Audient iD14 helps to preserve Dong culture
Published: ASIA

CHINA: As traditional Dong songs risk extinction due to an influx of modern Chinese culture coupled with the growing trend of young people leaving the Dong villages of southern China to live and work in big cities, a project has been launched to record and preserve the music. To assist with this recording project, Audient’s iD14 USB audio interface was employed due to its portability and reliability.
Music is highly symbolic to the tribe’s culture, as legend has it that long ago the Dong were unable to sing. When a villager named Xi Ai heard a mountain bird tell of a singing tree in heaven, he decided to go up and steal some songs which grew as fruit on the tree. The songs were taken back to the village and planted in the ground, where they grew into a new singing tree.

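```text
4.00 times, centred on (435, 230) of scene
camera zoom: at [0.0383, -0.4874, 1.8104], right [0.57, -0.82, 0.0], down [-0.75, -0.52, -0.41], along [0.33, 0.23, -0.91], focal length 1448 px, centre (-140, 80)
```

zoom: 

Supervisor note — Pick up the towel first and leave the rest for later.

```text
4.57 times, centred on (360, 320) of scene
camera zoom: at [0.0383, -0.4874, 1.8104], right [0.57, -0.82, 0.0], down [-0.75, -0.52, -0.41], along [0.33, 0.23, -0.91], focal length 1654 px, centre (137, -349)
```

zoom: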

The Dong people have passed their history, legends and practices down through the medium of song for generations since, with singing playing an integral part in daily life: during meals, while courting and for education.
Furthermore, an orthography has not been widely adopted in Dong culture and although tangible artefacts such as woodwork and architecture have been protected and anthropologists have kept records of some Dong songs in writing, the recording project serves an important role in maintaining the Dong heritage.
The project reportedly brings together local singers and musicians and is supported by international partners, with the two main goals being to record traditional Dong songs in audio form and to make them accessible to the wider world. In traditional form, Dong music can comprise a solo vocal, choral vocals and at times, accompanying instrumentals.
‘We’re mostly working with a single vocal or two-mic vocal/instrument setup,’ explained Noah Krieg, a cultural anthropologist working independently on this project, having recently earned a master's degree in Dong Culture from Hunan University and with a background in pro audio. ‘The iD14 is just right to capture those core elements. The I/O is brilliant, and the preamp quality guarantees a track that won’t need a lot of production.
‘When I moved to a Dong village in Tongdao upon completion of graduate studies in Dong culture at Hunan University, I was met with the beauty of the singing but also the fragility of its continuation,’ Mr Krieg mused.